Requirement: Only the number is wanted: count the lines in the data with "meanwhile" in them.
**** Records to process ****
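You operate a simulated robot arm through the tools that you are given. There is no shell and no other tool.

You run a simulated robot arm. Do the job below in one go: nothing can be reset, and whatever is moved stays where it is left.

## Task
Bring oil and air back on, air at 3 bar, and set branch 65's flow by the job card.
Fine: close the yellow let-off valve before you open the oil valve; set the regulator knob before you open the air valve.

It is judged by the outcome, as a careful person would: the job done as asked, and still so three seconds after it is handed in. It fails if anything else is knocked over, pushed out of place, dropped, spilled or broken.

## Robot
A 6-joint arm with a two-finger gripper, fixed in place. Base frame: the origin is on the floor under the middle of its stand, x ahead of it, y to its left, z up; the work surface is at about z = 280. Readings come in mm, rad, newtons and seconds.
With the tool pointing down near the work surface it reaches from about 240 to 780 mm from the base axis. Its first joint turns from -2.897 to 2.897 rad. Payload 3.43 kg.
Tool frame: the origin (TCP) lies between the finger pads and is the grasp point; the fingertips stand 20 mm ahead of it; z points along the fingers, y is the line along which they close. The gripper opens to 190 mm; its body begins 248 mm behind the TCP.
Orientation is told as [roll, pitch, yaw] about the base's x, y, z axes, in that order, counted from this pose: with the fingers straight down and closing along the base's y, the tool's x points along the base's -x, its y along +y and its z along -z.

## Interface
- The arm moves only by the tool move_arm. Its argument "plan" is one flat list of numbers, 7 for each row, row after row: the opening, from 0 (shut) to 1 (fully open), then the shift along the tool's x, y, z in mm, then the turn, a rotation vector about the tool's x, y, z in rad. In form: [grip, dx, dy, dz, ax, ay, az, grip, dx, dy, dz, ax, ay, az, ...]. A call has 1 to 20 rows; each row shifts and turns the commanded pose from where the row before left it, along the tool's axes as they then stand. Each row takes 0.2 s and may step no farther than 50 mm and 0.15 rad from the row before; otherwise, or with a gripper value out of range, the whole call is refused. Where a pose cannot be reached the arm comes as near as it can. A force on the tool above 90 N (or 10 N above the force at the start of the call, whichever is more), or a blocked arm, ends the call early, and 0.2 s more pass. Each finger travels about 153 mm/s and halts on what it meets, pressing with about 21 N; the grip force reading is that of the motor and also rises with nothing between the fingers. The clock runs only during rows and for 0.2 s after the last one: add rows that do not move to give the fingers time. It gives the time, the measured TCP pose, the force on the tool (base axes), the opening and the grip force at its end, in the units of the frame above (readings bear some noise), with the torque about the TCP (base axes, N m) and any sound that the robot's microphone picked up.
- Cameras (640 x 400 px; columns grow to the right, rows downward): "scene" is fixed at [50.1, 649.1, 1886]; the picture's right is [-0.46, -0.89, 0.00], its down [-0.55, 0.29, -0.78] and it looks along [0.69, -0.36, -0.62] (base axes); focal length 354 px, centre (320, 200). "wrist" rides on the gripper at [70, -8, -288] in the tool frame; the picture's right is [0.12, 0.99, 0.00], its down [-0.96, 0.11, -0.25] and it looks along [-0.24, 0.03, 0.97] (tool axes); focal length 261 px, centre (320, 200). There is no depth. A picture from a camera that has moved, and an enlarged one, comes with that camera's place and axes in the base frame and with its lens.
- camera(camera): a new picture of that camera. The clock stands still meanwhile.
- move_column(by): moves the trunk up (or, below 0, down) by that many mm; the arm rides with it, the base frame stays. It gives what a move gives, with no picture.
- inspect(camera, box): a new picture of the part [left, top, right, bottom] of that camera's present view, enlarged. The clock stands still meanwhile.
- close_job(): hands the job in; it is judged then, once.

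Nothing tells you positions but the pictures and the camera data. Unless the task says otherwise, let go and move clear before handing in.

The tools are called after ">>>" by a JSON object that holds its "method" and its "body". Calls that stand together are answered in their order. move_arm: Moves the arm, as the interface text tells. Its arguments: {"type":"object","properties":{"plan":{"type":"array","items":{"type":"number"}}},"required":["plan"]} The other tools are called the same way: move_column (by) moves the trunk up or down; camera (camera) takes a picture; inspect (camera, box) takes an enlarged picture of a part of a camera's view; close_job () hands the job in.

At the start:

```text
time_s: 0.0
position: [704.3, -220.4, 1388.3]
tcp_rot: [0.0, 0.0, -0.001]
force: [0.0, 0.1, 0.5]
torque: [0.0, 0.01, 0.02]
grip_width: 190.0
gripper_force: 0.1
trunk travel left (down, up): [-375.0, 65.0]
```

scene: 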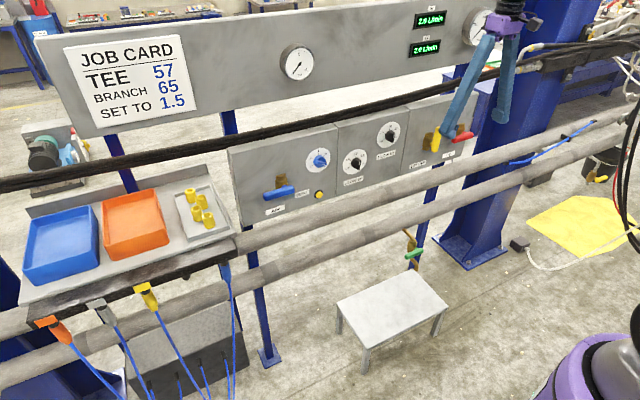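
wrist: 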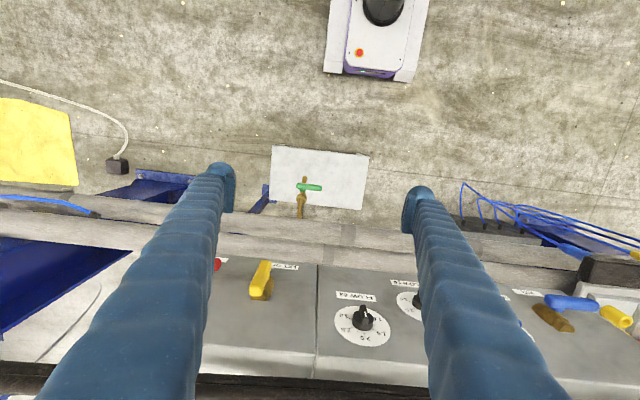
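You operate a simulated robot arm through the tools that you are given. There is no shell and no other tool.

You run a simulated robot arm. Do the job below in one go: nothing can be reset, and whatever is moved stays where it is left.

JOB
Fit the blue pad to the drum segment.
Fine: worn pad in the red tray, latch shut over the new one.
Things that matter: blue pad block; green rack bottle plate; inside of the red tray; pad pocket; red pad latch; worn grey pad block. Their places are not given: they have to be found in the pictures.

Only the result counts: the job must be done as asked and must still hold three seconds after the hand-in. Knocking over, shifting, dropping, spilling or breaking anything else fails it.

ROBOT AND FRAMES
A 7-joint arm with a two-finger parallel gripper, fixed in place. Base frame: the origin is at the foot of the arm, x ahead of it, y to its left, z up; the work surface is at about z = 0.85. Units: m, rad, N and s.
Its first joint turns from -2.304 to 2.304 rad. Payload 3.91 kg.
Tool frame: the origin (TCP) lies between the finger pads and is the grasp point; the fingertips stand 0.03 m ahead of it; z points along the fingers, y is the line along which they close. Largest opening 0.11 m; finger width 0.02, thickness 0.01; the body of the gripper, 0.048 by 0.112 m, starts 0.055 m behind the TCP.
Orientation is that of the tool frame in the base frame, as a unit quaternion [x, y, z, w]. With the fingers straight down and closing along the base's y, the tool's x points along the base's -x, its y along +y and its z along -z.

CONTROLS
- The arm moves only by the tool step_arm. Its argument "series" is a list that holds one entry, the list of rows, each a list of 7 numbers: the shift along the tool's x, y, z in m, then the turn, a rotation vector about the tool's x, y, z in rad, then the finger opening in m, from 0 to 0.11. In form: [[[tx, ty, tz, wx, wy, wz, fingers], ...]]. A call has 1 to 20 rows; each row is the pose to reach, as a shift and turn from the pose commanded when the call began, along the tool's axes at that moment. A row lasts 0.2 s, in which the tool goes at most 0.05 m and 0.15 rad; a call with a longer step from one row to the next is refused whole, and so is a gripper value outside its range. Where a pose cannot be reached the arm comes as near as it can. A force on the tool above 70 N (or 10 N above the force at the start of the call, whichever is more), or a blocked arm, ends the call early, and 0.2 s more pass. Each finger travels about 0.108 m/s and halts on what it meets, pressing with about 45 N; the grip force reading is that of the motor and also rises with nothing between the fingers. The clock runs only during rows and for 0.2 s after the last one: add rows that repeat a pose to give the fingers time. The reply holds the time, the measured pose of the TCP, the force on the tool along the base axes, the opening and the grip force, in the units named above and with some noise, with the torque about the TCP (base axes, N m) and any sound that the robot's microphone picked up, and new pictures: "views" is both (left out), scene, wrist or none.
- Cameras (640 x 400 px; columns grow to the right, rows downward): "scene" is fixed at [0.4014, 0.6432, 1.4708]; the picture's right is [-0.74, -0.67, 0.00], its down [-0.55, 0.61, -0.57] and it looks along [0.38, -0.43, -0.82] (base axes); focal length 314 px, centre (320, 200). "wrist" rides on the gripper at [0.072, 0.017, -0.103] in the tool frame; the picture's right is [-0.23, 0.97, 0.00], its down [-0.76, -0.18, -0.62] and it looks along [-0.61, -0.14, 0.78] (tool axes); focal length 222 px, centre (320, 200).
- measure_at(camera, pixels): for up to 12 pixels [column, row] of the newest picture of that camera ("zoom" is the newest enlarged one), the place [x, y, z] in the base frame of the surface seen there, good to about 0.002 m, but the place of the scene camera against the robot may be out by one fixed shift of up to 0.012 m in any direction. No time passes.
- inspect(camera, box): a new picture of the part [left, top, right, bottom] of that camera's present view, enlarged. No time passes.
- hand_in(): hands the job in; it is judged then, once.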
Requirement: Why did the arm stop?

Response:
****
Response: 2